チャンピオンズリーグ2019-2020、ラウンド16第1戦ドルトムントvsパリサンジェルマン…ハーランドの2得点、素晴らしかったですね。
194センチという身長ばかりが言及されますが、ハーランドは何がすごいのか?そこからわかるのは、彼が良いフォワードとして重要な3つの基本を、非常に高いレベルで併せ持ってるプレーヤーだということです。
フォワードとは?
FWというのは、良いか?悪いか?判別するのが最も簡単なポジションです。フォワードは、ゴールを決められるがが、ほぼ全てだからです。
たった3つの仕事
そのためにFWがする仕事も3つしかありません。
・枠内に正確なシュートを打つ。
・ゴール前でボールをキープする (ポストプレー)。
・守備時に相手にプレスをかける。
PSG戦を観戦するだけでも、ハーランドが、この3つのタスクを確実にこなしていたのがわかるでしょう。
得点力があるFWの条件①背中をとれる!
味方からクロスポールが来るとき、たとえ身長194㎝のストライカーでも、何の工夫もなしにゴール前に飛び込んだら、決定的なシュートを放つのは難しいでしょう。

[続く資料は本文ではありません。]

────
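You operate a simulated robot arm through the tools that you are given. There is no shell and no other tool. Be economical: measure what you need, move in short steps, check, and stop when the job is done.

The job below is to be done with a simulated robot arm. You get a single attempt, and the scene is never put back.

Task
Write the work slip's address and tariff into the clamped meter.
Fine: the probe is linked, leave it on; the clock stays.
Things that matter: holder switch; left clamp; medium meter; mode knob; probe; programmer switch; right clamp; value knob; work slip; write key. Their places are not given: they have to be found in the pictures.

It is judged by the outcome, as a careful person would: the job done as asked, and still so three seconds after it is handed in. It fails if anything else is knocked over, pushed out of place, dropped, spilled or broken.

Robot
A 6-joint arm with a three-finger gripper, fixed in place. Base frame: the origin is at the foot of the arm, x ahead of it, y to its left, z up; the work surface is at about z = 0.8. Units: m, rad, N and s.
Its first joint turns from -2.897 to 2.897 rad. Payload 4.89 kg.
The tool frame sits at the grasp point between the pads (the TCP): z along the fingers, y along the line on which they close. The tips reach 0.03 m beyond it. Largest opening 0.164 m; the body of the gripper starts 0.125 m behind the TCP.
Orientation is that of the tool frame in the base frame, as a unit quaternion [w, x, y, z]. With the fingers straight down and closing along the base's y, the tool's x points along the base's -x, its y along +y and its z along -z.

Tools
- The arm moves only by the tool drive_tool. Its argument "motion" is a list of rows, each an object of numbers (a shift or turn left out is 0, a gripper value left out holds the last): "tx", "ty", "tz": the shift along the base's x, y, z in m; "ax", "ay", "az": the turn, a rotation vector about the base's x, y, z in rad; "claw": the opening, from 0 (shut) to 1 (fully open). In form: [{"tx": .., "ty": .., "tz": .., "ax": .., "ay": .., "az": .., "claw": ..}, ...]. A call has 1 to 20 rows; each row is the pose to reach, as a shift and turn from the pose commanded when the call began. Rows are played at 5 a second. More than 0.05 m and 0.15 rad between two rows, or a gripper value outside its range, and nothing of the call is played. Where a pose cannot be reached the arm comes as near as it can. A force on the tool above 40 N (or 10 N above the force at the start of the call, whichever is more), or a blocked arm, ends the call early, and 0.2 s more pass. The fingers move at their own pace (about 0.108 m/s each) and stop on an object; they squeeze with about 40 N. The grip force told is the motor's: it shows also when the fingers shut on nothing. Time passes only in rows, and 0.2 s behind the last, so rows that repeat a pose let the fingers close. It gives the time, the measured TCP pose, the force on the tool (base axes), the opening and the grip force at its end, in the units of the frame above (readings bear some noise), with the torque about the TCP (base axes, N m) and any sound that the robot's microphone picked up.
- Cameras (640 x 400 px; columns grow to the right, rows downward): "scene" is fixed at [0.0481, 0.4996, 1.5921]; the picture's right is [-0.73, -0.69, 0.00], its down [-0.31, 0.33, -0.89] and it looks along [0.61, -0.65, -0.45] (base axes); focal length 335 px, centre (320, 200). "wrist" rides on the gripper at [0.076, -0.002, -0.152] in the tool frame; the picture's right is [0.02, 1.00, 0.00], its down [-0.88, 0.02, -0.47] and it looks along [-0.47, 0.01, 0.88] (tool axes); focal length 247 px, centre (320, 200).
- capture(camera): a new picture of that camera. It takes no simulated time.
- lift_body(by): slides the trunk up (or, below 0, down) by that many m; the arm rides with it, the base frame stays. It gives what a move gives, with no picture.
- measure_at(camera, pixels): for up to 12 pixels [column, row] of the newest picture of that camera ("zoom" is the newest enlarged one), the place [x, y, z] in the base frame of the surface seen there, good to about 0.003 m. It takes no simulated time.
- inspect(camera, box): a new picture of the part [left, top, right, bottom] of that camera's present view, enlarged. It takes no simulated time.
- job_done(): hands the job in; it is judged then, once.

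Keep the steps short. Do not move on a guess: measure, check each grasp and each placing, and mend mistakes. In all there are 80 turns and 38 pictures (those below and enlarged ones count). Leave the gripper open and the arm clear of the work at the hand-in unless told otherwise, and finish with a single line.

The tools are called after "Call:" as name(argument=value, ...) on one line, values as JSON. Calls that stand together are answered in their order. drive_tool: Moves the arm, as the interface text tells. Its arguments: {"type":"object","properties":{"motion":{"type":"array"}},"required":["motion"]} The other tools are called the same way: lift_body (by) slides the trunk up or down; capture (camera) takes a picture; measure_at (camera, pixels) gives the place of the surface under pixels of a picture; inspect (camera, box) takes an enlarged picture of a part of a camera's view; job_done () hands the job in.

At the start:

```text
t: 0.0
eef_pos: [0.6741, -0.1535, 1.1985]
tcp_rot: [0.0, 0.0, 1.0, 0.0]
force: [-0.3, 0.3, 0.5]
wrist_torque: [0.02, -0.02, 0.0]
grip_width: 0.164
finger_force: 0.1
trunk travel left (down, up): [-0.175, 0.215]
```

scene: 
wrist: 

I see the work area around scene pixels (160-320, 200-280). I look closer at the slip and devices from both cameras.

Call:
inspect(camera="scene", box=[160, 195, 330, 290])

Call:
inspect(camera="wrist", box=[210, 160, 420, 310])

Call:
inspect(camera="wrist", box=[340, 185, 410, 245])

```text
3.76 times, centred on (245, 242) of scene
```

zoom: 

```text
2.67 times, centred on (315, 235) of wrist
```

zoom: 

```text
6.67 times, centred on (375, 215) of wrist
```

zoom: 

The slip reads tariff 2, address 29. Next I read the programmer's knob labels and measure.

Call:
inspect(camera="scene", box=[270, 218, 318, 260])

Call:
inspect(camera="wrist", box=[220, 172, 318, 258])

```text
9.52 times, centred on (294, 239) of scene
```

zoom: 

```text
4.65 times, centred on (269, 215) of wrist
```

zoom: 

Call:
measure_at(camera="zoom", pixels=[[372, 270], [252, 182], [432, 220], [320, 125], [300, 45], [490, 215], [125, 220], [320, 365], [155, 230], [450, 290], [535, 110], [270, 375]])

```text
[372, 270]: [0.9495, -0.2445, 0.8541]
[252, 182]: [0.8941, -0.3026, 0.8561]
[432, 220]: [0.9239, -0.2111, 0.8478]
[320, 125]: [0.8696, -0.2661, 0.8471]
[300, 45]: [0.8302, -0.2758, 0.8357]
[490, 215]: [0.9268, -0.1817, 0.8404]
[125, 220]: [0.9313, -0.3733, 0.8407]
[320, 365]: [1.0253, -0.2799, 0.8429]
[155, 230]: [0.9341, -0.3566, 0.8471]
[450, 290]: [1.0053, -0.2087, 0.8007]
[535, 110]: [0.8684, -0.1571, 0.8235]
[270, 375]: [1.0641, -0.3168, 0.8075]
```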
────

そこでするべき「工夫」の一つが、ディフェンダーの背中をとる動きです。つまり、まずはDFの視界の中にいて、突然、背中側に回り込むという動きです。
「背中をとる」とは?
自分のチームがサイド攻撃をしかけたとき、相手DFは基本的にクロスを見ることに集中しているので、視野の外に出ていく選手には対応が遅れる傾向があります。
そこで相手DFの背後に回ってしまえば、質の高いクロスが上がってくれば、FWはマークに邪魔されずに、フリーでボールをもらうことができます。
パスをもらう直前に、マークしている相手の背中側にすっと移動して、パスを受けるのです。

ハーランドは、ザルツブルク時代から、ボックス内も含めての、この背中をとる動きを得意としていますね。
ファーサイドの死角
また、DFの死角となるファーポストに走り込むというのも、「背中をとる動き」と言えるでしょう。特に速い試合展開になると、ディフェンスの背後が疎かになる瞬間が出てくるので、嗅覚をもったストライカーは、その一瞬を見逃さないのです。
得点力があるFWの条件②反転シュートが打てる!
先ずタメを作る
前述のように、FWの大切な仕事のひとつに、前線で体を張ってボールをキープすることがあります。
相手DFを背中でブロックして、ボールを足元からとられないようにする、いわゆるポストプレーです。

いわゆる〝タメを作る〟で、もしボールをキープできれば、味方が攻め上がってくる時間が生まれ、よりの人数で攻められるようになります。
そして反転シュート!
そして、良いフォワードならば、ボールをキープしたうえで、ぐいっと反転して前を向くことができます。
反転に成功すれば、もうゴールは目の前ですから、シュートを打つことができます。

PSG戦のハーランドは、先制点につながるポストプレーをしていましたね。あれが反転シュートにつながり、さらに得点を重ねていくことは想像するに難くありません。
ちなみにハーランドは両足とも正確なシュートを打てるので、ほぼ両足利きというのも、反転力を活かせる武器でしょう。
柔も剛も兼ね備えたストライカー
ハーランドは、「背中をとれる」テクニックと、「ポストプレーができ、かつ反転できる」パワーを兼ね備えた、お手本のようなストライカーと言えるでしょう。